Retomando el eje, decir que la inauguración de esta estatua responde al oportunismo electoral es una obviedad si no se explica, además, el contexto en el cual reivindicar a Perón, a la justicia social y a los derechos de los trabajadores se transforma en una oportunidad electoral. Porque no siempre fue así. Pero hoy existe un horizonte cultural en que kirchneristas, pero también muchos no kirchneristas, entienden que dejar la economía a merced del mercado es un camino equivocado; que el principal enemigo del ciudadano no es el Estado sino la ausencia del mismo; que las multinacionales, los organismos de crédito internacional y los Fondos Buitre presionan para instaurar en Argentina un modelo de exclusión; que YPF, Aerolíneas y los fondos jubilatorios deben ser del Estado, etc. Y cabe repetirlo: se trata de convicciones que exceden al votante kirchnerista, de aquí que el kirchnerismo pueda entenderse como hegemonizando la escena.

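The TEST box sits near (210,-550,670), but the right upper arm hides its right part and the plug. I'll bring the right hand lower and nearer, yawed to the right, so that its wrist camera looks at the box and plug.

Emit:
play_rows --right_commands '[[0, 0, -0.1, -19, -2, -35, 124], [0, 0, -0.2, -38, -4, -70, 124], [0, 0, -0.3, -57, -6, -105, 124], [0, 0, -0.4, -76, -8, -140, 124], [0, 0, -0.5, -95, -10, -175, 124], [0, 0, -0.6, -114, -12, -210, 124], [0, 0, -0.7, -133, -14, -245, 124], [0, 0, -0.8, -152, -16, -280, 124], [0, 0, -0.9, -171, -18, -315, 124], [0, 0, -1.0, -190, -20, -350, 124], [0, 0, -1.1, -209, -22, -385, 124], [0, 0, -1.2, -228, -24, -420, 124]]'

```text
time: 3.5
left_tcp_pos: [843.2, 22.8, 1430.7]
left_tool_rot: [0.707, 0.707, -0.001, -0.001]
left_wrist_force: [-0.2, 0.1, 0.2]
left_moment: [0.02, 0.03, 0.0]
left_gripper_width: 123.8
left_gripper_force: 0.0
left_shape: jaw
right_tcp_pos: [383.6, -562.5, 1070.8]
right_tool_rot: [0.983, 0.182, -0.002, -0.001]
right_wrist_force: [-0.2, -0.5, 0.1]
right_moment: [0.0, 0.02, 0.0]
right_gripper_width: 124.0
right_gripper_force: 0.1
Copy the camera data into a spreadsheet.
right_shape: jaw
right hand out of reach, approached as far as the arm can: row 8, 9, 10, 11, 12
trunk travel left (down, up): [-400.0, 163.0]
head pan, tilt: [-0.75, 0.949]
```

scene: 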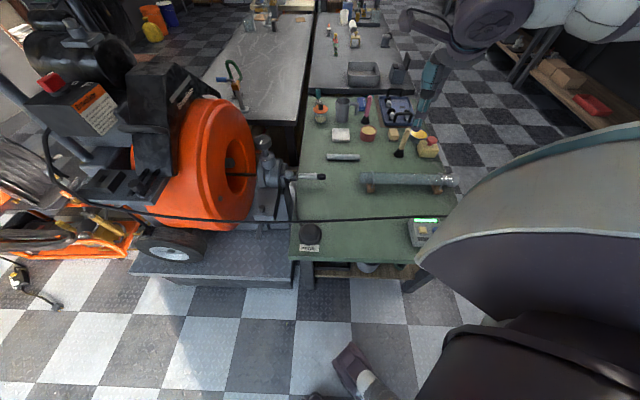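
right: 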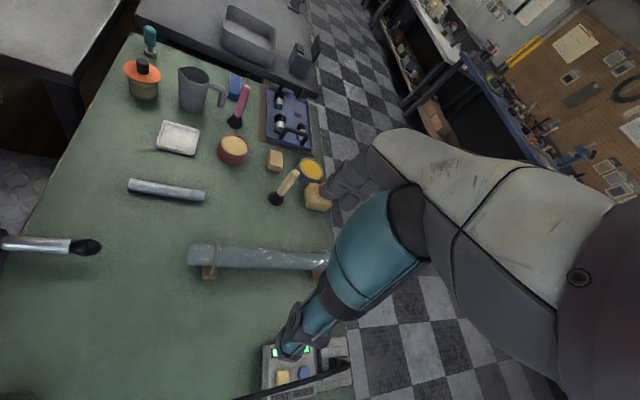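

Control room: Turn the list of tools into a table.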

Dicho por la “vía negativa”: ¿Cómo, Mauricio Macri, el candidato conservador que habla de achicamiento del Estado va a proponer en su campaña un Ingreso Universal a la niñez (más amplio que la AUH), un millón de créditos hipotecarios (que, como se comentaba en esta revista la semana pasada, supondría unos 300.000 millones de pesos, esto es, la totalidad de las reservas) o “Pobreza cero”, si una porción mayoritaria de la población no entendiera que ese tipo de propuestas (llevadas a la práctica en esta última década, claro está) son las correctas? ¿Cómo puede haber un spot de campaña en el que el máximo referente del PRO, partido que consecuentemente votó en contra todas las leyes medulares de esta última larga década, afirme que “vamos a continuar con todo lo que se hizo bien”, si no gracias a la evidencia de que oponiéndose a los principios que sustentaron las políticas kirchneristas va a perder la elección?
Resulta claro que una vez en el gobierno poco importan las promesas que se hayan hecho y que hay decenas de justificaciones harto transitadas para exponer frente a la sociedad un cambio de rumbo. Incluso, como sucedió con el kirchnerismo, podría darse que Macri gobierne la Argentina más de 4 años y que en ese lapso su mirada neoliberal vuelva a penetrar en la sociedad hasta transformarse en hegemónica. Pero hoy por hoy, el mayor legado de Cristina no es Scioli sino Makri, esto es, el Makri que se escribe con “K”, el que, para ganar la elección, sabe que tiene que dejar de ser Mauricio para parecerse cada vez más a Cristina.